Three Things I Love About My Childfree Life
Appreciating the benefits of life without kids.
Posted Apr 14, 2014
I met a woman at a party recently and we went through the usual talk of asking about each other’s lives. When the topic of children came up, she asked if I was a mom. I told her that I’m not, and it was a refreshing change to hear her say that, even though she’s a mom herself, she thinks that me not having kids is a great thing. She imagined that without children I must have much more time and energy to focus on my career, and she was absolutely right.

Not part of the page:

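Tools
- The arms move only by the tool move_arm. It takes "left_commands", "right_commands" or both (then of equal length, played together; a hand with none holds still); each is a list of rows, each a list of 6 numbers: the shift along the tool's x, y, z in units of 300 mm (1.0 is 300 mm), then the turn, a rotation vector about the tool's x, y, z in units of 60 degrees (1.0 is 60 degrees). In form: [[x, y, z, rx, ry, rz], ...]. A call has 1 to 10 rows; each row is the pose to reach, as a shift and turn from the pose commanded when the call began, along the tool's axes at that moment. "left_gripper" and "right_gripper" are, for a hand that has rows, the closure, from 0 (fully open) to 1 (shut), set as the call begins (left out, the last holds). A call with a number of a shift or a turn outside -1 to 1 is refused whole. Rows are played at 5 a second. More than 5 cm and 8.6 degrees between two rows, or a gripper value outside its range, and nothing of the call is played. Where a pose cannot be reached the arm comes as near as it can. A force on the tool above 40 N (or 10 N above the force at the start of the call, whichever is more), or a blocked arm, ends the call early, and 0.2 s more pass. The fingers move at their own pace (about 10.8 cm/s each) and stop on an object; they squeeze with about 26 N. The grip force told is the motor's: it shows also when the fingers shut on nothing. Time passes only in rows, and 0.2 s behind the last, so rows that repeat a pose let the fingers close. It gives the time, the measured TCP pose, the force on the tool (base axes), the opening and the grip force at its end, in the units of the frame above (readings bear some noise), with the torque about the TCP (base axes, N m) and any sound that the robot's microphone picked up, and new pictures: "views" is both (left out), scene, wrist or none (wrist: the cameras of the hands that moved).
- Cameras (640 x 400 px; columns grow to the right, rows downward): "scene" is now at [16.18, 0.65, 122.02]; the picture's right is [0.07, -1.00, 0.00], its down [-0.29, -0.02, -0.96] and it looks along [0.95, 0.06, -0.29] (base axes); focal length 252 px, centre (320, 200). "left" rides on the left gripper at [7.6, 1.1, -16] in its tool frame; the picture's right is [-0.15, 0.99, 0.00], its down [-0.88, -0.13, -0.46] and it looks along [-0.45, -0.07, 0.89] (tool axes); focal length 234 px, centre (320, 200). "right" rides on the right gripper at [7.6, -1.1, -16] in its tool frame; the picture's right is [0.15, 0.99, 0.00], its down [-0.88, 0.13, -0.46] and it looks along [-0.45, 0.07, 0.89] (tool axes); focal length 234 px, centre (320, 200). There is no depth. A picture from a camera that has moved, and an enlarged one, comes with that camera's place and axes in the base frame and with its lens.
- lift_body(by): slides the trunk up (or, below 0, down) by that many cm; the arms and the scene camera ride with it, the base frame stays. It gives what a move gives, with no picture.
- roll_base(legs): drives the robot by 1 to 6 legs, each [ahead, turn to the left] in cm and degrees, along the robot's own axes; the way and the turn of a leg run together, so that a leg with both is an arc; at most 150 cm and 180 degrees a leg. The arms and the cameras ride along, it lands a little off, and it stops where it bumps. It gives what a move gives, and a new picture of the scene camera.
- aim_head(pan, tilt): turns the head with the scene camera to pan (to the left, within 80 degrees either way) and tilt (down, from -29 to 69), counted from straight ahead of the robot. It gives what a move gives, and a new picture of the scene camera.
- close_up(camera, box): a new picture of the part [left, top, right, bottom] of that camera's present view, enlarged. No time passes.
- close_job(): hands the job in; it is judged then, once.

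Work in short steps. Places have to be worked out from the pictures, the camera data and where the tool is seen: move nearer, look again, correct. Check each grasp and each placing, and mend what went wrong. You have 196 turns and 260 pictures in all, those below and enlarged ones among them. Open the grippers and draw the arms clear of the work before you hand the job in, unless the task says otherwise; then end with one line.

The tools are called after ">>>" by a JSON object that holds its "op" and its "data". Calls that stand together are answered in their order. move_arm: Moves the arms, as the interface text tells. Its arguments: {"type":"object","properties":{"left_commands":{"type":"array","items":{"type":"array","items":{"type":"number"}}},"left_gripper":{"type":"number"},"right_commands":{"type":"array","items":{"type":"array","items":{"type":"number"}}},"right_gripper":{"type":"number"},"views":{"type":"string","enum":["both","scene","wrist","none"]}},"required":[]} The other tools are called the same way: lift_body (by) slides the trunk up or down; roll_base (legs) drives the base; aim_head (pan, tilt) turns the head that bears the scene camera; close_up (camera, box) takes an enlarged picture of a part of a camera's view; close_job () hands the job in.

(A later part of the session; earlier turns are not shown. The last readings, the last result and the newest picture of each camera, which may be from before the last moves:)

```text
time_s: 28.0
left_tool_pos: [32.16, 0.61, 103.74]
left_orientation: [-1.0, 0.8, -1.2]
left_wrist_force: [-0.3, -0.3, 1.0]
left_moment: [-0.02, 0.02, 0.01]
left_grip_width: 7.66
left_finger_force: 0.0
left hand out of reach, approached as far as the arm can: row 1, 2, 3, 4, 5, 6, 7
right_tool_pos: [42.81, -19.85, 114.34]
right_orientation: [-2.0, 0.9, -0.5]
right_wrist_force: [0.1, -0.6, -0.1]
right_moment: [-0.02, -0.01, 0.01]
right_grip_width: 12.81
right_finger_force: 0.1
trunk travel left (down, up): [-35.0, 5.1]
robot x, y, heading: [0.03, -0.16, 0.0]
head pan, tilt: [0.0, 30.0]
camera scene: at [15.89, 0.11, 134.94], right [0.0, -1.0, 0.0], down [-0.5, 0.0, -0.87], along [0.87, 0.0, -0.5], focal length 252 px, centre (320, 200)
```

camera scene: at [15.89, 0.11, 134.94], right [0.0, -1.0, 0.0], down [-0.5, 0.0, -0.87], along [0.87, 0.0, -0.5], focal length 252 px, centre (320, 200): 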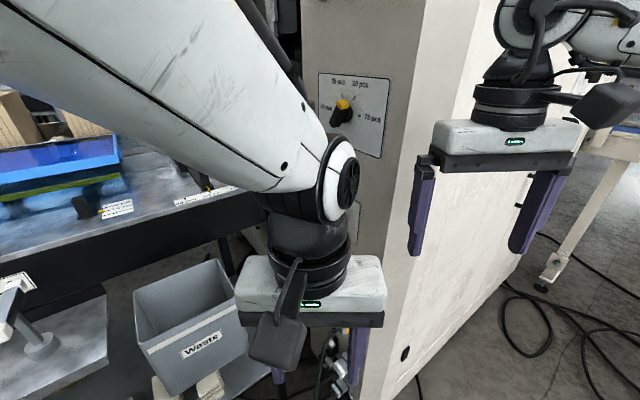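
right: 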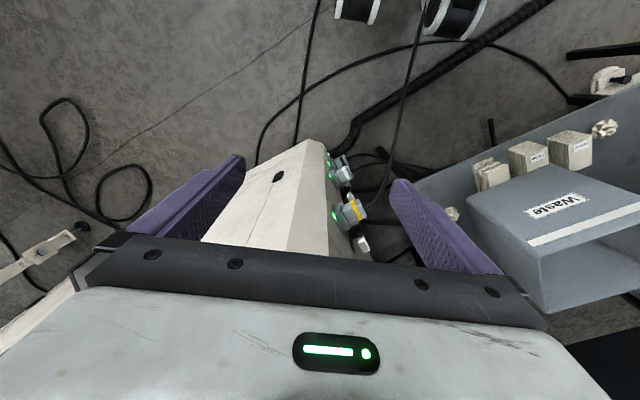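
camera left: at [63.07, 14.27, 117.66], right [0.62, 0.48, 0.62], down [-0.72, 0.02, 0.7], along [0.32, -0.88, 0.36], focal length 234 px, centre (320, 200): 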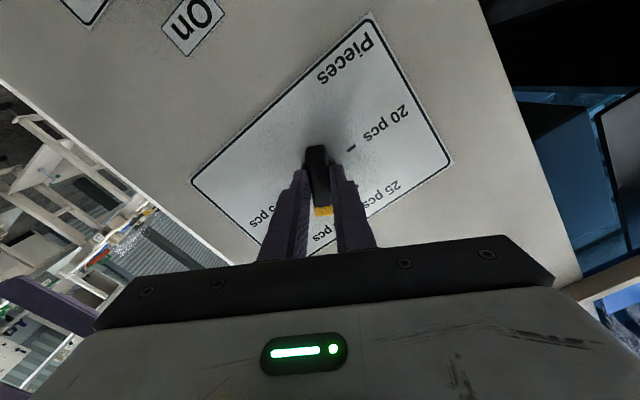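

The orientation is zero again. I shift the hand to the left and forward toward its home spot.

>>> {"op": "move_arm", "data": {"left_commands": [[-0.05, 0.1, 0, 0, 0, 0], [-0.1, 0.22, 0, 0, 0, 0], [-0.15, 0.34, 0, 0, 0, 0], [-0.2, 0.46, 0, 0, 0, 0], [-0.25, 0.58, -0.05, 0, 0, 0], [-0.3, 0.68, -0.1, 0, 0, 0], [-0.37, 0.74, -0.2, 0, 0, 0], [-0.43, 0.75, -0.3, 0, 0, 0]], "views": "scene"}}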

In my book, Complete Without Kids: An Insider's Guide to Childfree Living by Choice or by Chance, I tell the story of how I stumbled into childfree adulthood by happenstance. I was simply too busy with other things and my partner wasn’t inclined to plan for having children. Then one day I realized that time had made the decision for me. And now that I’m here, I feel grateful for the life I have. Below are a few things that I, and other folks without kids, are able to enjoy.
1. Free time
I watch people around me, both clients and friends, and see them dashing from task to task, from activity to activity, with limited ability to just enjoy the moment. Although I work fulltime, I don’t hire help for any household tasks and do most of the cooking for my husband and me. I still have time for a daily walk or run, leisure reading, time with friends, and I go to bed early every night. I don’t feel like I don’t have the experience described by so many Americans of frantically juggling too many things and feeling exhausted and stressed to the max.
2. More emotional energy for relationships of my choice
Not having children has allowed me to have people in my life that I choose and the time to nurture these relationships in a healthy way. I don’t have to spend Saturday evening with someone who happens to be my child’s parent or stay close to relatives for the sake of keeping my child connected with family.
3. Time and energy for my career
Four out of five women my age are moms and it baffles me to think that many of them are able to work fulltime on top of raising a child. Time experts say that it takes 7.5 hours a day to do child-rearing tasks for two children. These women must be exhausted! As a psychologist, I feel it’s critical to come to work each morning well rested and ready to listen and be fully present for my clients. I feel fortunate that I’m able to do this on a consistent basis. This happens, of course, because I do have the time for self-care, for exercise, leisure time, social time, and sleep.
What aspects of your childfree life are you grateful for?